**Task statement**
Set down the material once more, exactly as it appears. The answer is a JSON array that holds each line as a string and skips blank lines.
========================================
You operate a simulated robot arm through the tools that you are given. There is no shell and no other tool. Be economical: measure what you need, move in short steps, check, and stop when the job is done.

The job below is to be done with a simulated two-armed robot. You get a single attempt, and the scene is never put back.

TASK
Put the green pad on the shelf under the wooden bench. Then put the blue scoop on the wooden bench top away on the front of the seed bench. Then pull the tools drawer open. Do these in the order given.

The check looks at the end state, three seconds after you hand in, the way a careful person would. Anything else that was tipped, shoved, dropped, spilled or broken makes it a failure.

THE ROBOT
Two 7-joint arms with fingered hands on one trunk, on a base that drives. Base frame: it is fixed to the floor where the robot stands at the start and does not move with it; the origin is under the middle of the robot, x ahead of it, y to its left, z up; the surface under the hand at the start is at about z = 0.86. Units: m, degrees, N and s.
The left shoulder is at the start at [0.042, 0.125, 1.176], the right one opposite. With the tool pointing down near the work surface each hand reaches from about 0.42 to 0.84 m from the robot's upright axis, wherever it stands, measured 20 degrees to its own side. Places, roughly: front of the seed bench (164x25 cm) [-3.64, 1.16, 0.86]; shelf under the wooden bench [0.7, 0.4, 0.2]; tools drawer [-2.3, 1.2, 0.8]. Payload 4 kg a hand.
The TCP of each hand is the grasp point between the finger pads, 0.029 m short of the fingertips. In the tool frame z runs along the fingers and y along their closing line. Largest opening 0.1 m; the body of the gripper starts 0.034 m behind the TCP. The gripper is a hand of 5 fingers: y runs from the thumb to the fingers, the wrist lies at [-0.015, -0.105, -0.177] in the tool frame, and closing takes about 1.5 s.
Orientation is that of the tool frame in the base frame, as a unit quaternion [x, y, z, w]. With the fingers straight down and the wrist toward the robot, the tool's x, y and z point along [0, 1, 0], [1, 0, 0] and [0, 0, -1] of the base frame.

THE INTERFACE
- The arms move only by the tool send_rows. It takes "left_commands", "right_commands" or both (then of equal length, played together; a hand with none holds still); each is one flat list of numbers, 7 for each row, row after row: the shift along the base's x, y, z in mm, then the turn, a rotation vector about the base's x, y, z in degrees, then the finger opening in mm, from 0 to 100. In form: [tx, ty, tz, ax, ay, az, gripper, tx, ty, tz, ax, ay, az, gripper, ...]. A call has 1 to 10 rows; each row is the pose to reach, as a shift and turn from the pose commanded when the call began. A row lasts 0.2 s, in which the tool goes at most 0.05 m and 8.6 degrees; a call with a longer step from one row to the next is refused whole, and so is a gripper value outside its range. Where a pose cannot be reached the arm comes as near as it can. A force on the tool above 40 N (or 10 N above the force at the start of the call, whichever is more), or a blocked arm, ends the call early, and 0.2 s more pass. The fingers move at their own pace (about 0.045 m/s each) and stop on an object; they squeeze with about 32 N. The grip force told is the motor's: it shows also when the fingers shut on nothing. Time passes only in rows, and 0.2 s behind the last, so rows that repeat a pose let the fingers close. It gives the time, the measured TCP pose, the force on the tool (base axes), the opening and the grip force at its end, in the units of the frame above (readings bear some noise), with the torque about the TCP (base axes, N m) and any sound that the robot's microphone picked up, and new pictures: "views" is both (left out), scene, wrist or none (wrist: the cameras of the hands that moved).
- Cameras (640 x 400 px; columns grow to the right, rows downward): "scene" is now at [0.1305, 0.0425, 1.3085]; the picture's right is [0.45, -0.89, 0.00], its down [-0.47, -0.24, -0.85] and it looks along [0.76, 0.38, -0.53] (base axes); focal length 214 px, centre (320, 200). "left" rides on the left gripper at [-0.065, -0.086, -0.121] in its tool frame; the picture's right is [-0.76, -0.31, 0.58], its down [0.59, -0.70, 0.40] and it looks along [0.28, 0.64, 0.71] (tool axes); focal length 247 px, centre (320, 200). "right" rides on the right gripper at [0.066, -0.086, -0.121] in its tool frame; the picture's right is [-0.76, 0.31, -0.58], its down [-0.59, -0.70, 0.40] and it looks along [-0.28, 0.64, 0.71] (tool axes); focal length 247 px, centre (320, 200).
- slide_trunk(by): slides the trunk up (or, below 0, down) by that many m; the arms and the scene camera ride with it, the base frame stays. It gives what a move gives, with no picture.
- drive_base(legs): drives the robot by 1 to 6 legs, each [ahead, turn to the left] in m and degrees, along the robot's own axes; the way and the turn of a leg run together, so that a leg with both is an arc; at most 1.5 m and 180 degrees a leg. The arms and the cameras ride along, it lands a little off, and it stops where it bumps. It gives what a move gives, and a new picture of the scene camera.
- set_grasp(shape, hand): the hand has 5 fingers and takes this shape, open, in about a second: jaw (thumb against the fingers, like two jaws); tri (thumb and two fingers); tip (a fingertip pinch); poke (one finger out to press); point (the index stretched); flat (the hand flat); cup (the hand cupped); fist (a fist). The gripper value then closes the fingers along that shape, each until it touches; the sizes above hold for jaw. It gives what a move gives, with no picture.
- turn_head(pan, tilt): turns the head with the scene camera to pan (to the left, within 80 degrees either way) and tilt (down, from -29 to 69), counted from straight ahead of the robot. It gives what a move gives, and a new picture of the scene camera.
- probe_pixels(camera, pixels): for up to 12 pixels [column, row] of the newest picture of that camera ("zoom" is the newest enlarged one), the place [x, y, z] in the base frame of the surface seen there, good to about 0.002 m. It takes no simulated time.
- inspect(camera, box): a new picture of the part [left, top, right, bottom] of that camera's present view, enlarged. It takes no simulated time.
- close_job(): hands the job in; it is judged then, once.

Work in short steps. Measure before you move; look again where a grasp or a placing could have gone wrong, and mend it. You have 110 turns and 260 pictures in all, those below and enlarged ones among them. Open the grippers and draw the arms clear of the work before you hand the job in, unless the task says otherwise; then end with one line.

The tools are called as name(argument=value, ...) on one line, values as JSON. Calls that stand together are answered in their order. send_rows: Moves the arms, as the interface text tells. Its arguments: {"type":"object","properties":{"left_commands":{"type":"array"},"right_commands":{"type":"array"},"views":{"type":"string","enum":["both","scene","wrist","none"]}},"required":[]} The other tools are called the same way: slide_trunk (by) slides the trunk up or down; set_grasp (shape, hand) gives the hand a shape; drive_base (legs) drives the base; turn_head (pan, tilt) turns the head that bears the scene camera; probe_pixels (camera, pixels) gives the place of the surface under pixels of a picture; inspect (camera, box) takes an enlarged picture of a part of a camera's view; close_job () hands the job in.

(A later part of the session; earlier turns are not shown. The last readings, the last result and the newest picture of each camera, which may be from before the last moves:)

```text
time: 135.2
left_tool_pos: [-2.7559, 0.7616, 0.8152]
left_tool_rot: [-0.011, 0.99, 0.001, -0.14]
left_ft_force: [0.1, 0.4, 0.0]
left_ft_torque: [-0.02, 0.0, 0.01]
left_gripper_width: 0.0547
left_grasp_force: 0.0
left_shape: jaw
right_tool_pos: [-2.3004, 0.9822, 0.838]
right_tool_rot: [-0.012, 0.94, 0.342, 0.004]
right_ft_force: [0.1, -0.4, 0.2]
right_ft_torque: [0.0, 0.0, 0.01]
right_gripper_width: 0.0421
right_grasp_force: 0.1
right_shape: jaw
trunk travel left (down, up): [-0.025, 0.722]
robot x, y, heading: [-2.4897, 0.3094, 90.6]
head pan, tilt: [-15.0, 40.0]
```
========================================
**Output below**
[
  "You operate a simulated robot arm through the tools that you are given. There is no shell and no other tool. Be economical: measure what you need, move in short steps, check, and stop when the job is done.",
  "The job below is to be done with a simulated two-armed robot. You get a single attempt, and the scene is never put back.",
  "TASK",
  "Put the green pad on the shelf under the wooden bench. Then put the blue scoop on the wooden bench top away on the front of the seed bench. Then pull the tools drawer open. Do these in the order given.",
  "The check looks at the end state, three seconds after you hand in, the way a careful person would. Anything else that was tipped, shoved, dropped, spilled or broken makes it a failure.",
  "THE ROBOT",
  "Two 7-joint arms with fingered hands on one trunk, on a base that drives. Base frame: it is fixed to the floor where the robot stands at the start and does not move with it; the origin is under the middle of the robot, x ahead of it, y to its left, z up; the surface under the hand at the start is at about z = 0.86. Units: m, degrees, N and s.",
  "The left shoulder is at the start at [0.042, 0.125, 1.176], the right one opposite. With the tool pointing down near the work surface each hand reaches from about 0.42 to 0.84 m from the robot's upright axis, wherever it stands, measured 20 degrees to its own side. Places, roughly: front of the seed bench (164x25 cm) [-3.64, 1.16, 0.86]; shelf under the wooden bench [0.7, 0.4, 0.2]; tools drawer [-2.3, 1.2, 0.8]. Payload 4 kg a hand.",
  "The TCP of each hand is the grasp point between the finger pads, 0.029 m short of the fingertips. In the tool frame z runs along the fingers and y along their closing line. Largest opening 0.1 m; the body of the gripper starts 0.034 m behind the TCP. The gripper is a hand of 5 fingers: y runs from the thumb to the fingers, the wrist lies at [-0.015, -0.105, -0.177] in the tool frame, and closing takes about 1.5 s.",
  "Orientation is that of the tool frame in the base frame, as a unit quaternion [x, y, z, w]. With the fingers straight down and the wrist toward the robot, the tool's x, y and z point along [0, 1, 0], [1, 0, 0] and [0, 0, -1] of the base frame.",
  "THE INTERFACE",
  "- The arms move only by the tool send_rows. It takes \"left_commands\", \"right_commands\" or both (then of equal length, played together; a hand with none holds still); each is one flat list of numbers, 7 for each row, row after row: the shift along the base's x, y, z in mm, then the turn, a rotation vector about the base's x, y, z in degrees, then the finger opening in mm, from 0 to 100. In form: [tx, ty, tz, ax, ay, az, gripper, tx, ty, tz, ax, ay, az, gripper, ...]. A call has 1 to 10 rows; each row is the pose to reach, as a shift and turn from the pose commanded when the call began. A row lasts 0.2 s, in which the tool goes at most 0.05 m and 8.6 degrees; a call with a longer step from one row to the next is refused whole, and so is a gripper value outside its range. Where a pose cannot be reached the arm comes as near as it can. A force on the tool above 40 N (or 10 N above the force at the start of the call, whichever is more), or a blocked arm, ends the call early, and 0.2 s more pass. The fingers move at their own pace (about 0.045 m/s each) and stop on an object; they squeeze with about 32 N. The grip force told is the motor's: it shows also when the fingers shut on nothing. Time passes only in rows, and 0.2 s behind the last, so rows that repeat a pose let the fingers close. It gives the time, the measured TCP pose, the force on the tool (base axes), the opening and the grip force at its end, in the units of the frame above (readings bear some noise), with the torque about the TCP (base axes, N m) and any sound that the robot's microphone picked up, and new pictures: \"views\" is both (left out), scene, wrist or none (wrist: the cameras of the hands that moved).",
  "- Cameras (640 x 400 px; columns grow to the right, rows downward): \"scene\" is now at [0.1305, 0.0425, 1.3085]; the picture's right is [0.45, -0.89, 0.00], its down [-0.47, -0.24, -0.85] and it looks along [0.76, 0.38, -0.53] (base axes); focal length 214 px, centre (320, 200). \"left\" rides on the left gripper at [-0.065, -0.086, -0.121] in its tool frame; the picture's right is [-0.76, -0.31, 0.58], its down [0.59, -0.70, 0.40] and it looks along [0.28, 0.64, 0.71] (tool axes); focal length 247 px, centre (320, 200). \"right\" rides on the right gripper at [0.066, -0.086, -0.121] in its tool frame; the picture's right is [-0.76, 0.31, -0.58], its down [-0.59, -0.70, 0.40] and it looks along [-0.28, 0.64, 0.71] (tool axes); focal length 247 px, centre (320, 200).",
  "- slide_trunk(by): slides the trunk up (or, below 0, down) by that many m; the arms and the scene camera ride with it, the base frame stays. It gives what a move gives, with no picture.",
  "- drive_base(legs): drives the robot by 1 to 6 legs, each [ahead, turn to the left] in m and degrees, along the robot's own axes; the way and the turn of a leg run together, so that a leg with both is an arc; at most 1.5 m and 180 degrees a leg. The arms and the cameras ride along, it lands a little off, and it stops where it bumps. It gives what a move gives, and a new picture of the scene camera.",
  "- set_grasp(shape, hand): the hand has 5 fingers and takes this shape, open, in about a second: jaw (thumb against the fingers, like two jaws); tri (thumb and two fingers); tip (a fingertip pinch); poke (one finger out to press); point (the index stretched); flat (the hand flat); cup (the hand cupped); fist (a fist). The gripper value then closes the fingers along that shape, each until it touches; the sizes above hold for jaw. It gives what a move gives, with no picture.",
  "- turn_head(pan, tilt): turns the head with the scene camera to pan (to the left, within 80 degrees either way) and tilt (down, from -29 to 69), counted from straight ahead of the robot. It gives what a move gives, and a new picture of the scene camera.",
  "- probe_pixels(camera, pixels): for up to 12 pixels [column, row] of the newest picture of that camera (\"zoom\" is the newest enlarged one), the place [x, y, z] in the base frame of the surface seen there, good to about 0.002 m. It takes no simulated time.",
  "- inspect(camera, box): a new picture of the part [left, top, right, bottom] of that camera's present view, enlarged. It takes no simulated time.",
  "- close_job(): hands the job in; it is judged then, once.",
  "Work in short steps. Measure before you move; look again where a grasp or a placing could have gone wrong, and mend it. You have 110 turns and 260 pictures in all, those below and enlarged ones among them. Open the grippers and draw the arms clear of the work before you hand the job in, unless the task says otherwise; then end with one line.",
  "The tools are called as name(argument=value, ...) on one line, values as JSON. Calls that stand together are answered in their order. send_rows: Moves the arms, as the interface text tells. Its arguments: {\"type\":\"object\",\"properties\":{\"left_commands\":{\"type\":\"array\"},\"right_commands\":{\"type\":\"array\"},\"views\":{\"type\":\"string\",\"enum\":[\"both\",\"scene\",\"wrist\",\"none\"]}},\"required\":[]} The other tools are called the same way: slide_trunk (by) slides the trunk up or down; set_grasp (shape, hand) gives the hand a shape; drive_base (legs) drives the base; turn_head (pan, tilt) turns the head that bears the scene camera; probe_pixels (camera, pixels) gives the place of the surface under pixels of a picture; inspect (camera, box) takes an enlarged picture of a part of a camera's view; close_job () hands the job in.",
  "(A later part of the session; earlier turns are not shown. The last readings, the last result and the newest picture of each camera, which may be from before the last moves:)",
  "```text",
  "time: 135.2",
  "left_tool_pos: [-2.7559, 0.7616, 0.8152]",
  "left_tool_rot: [-0.011, 0.99, 0.001, -0.14]",
  "left_ft_force: [0.1, 0.4, 0.0]",
  "left_ft_torque: [-0.02, 0.0, 0.01]",
  "left_gripper_width: 0.0547",
  "left_grasp_force: 0.0",
  "left_shape: jaw",
  "right_tool_pos: [-2.3004, 0.9822, 0.838]",
  "right_tool_rot: [-0.012, 0.94, 0.342, 0.004]",
  "right_ft_force: [0.1, -0.4, 0.2]",
  "right_ft_torque: [0.0, 0.0, 0.01]",
  "right_gripper_width: 0.0421",
  "right_grasp_force: 0.1",
  "right_shape: jaw",
  "trunk travel left (down, up): [-0.025, 0.722]",
  "robot x, y, heading: [-2.4897, 0.3094, 90.6]",
  "head pan, tilt: [-15.0, 40.0]",
  "```"
]